§ What is expected
Check every line below for the word "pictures" and show those that hold it.

§ Dataset extract
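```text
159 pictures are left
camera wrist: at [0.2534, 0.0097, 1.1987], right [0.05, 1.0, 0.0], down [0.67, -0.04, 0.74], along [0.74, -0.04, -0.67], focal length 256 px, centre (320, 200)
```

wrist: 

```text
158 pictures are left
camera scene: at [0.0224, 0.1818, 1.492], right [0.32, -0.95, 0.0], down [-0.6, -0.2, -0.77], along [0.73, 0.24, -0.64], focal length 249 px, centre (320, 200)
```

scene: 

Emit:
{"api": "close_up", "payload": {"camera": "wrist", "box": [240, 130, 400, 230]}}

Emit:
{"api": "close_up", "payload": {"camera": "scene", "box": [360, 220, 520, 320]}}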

§ Response to this task
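159 pictures are left
158 pictures are left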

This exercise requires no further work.